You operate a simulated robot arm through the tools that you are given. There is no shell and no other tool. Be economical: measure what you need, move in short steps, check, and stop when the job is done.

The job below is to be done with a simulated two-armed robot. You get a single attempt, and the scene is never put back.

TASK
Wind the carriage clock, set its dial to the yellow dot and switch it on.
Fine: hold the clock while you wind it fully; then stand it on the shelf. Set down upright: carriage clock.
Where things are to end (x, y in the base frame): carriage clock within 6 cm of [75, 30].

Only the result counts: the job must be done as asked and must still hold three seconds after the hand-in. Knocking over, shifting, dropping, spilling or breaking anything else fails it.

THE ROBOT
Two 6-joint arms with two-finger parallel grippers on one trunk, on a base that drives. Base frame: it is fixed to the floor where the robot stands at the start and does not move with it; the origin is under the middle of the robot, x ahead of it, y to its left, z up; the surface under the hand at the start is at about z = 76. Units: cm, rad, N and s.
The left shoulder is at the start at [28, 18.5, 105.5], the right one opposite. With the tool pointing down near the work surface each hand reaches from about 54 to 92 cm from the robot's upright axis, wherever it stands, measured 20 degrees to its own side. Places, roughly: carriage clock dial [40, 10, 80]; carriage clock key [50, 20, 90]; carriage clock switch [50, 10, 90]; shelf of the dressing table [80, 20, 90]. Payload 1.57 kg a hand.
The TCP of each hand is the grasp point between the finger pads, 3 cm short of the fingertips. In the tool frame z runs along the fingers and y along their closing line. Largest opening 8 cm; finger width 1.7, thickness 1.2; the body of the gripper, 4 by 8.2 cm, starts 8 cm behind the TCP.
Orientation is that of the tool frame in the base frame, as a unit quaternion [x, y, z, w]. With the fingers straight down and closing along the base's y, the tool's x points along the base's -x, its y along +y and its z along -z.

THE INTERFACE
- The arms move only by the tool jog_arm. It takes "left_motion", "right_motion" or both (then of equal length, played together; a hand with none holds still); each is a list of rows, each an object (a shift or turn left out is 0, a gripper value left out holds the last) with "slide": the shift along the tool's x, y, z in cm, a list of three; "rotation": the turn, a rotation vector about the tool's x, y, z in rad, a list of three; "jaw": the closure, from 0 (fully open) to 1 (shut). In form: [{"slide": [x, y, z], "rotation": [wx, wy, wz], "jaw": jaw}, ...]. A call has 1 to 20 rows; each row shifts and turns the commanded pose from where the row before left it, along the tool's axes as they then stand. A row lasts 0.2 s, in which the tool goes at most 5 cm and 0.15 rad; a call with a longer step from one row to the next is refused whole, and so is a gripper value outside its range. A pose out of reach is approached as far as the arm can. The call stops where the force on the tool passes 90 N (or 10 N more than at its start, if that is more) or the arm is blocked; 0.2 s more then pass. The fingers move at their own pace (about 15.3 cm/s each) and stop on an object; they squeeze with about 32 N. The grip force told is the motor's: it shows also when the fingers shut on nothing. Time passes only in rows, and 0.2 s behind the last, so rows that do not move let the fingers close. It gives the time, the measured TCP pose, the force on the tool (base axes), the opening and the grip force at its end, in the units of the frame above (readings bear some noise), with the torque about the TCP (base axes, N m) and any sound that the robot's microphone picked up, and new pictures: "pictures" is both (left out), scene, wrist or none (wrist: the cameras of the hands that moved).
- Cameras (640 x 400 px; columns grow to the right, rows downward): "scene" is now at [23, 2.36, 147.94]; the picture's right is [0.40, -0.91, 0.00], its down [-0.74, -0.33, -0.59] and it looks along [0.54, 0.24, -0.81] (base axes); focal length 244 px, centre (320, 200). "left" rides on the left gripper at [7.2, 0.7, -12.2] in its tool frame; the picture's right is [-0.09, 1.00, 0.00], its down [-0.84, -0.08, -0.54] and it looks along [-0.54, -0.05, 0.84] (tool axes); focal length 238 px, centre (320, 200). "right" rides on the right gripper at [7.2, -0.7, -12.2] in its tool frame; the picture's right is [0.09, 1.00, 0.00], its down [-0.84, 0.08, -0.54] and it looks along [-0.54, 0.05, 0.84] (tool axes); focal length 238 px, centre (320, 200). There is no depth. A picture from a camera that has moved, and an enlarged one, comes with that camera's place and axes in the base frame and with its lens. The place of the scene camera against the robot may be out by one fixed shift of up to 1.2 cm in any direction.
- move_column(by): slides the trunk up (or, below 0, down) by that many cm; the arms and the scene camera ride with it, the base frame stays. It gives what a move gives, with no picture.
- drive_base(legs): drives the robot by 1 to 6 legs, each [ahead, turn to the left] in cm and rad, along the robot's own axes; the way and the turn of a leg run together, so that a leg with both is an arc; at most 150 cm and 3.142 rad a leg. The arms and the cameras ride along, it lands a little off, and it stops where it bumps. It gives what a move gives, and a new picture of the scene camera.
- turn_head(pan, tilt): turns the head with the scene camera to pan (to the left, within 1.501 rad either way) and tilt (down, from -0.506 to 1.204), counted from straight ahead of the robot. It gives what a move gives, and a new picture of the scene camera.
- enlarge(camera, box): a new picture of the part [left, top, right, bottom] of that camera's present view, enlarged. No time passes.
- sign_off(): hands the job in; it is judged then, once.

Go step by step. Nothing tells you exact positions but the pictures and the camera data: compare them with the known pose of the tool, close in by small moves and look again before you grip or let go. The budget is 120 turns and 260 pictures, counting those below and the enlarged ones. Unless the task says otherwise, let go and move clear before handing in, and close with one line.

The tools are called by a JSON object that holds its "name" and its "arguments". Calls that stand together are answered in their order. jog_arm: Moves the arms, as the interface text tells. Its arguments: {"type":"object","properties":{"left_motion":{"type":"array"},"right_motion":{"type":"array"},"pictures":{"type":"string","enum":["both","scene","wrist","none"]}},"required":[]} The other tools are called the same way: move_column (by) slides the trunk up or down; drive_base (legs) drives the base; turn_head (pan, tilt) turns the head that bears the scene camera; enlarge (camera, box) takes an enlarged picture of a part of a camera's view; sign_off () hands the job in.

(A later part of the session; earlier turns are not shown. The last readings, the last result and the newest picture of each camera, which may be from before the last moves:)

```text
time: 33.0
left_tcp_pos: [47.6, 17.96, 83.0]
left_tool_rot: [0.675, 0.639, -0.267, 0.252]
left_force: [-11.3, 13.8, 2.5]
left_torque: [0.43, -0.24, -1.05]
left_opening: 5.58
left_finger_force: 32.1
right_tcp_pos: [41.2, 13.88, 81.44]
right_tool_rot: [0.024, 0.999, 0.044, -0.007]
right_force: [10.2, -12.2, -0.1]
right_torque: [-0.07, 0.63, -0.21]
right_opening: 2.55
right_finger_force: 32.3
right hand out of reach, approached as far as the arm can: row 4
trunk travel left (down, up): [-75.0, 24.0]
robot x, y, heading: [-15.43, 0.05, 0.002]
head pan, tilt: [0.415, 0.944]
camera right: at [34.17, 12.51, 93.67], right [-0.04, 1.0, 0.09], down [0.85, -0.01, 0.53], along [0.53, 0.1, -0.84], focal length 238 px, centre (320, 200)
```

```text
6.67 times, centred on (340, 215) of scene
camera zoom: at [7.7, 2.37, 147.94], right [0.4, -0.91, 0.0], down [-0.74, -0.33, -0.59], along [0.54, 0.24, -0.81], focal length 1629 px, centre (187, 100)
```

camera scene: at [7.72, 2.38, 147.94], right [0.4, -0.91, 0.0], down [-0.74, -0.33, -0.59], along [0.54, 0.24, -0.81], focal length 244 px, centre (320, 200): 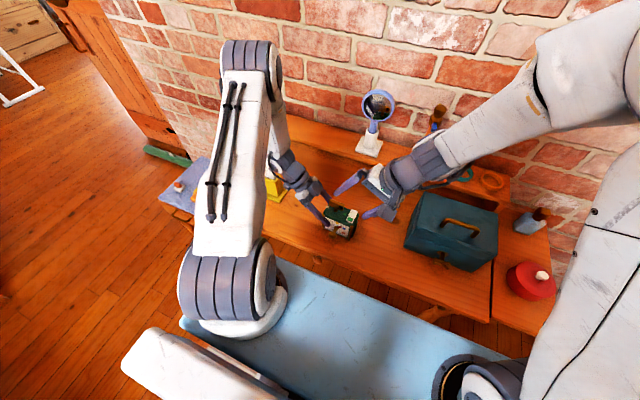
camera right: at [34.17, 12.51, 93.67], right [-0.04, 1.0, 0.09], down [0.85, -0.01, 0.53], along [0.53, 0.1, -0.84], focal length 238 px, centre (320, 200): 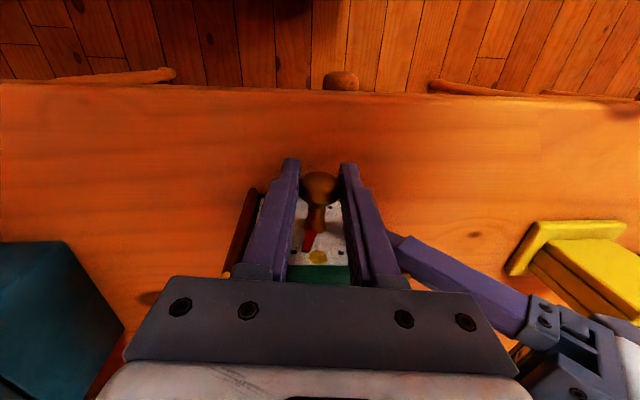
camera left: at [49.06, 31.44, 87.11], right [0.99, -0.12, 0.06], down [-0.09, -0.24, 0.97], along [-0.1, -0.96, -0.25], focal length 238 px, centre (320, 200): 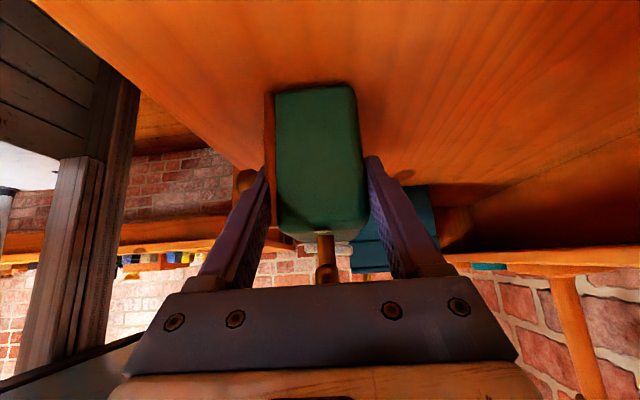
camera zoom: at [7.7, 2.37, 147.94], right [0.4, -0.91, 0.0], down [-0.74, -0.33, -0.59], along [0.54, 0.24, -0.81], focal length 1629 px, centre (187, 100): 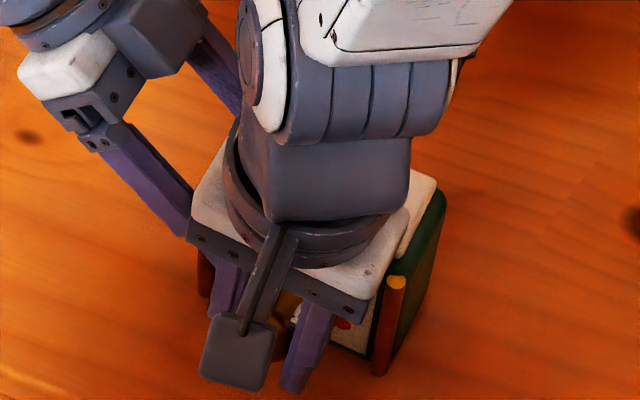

TASK GOAL: Count the lines that include the word "simulated" and state the result as a bare number.

REPLY TO THE TASK: 2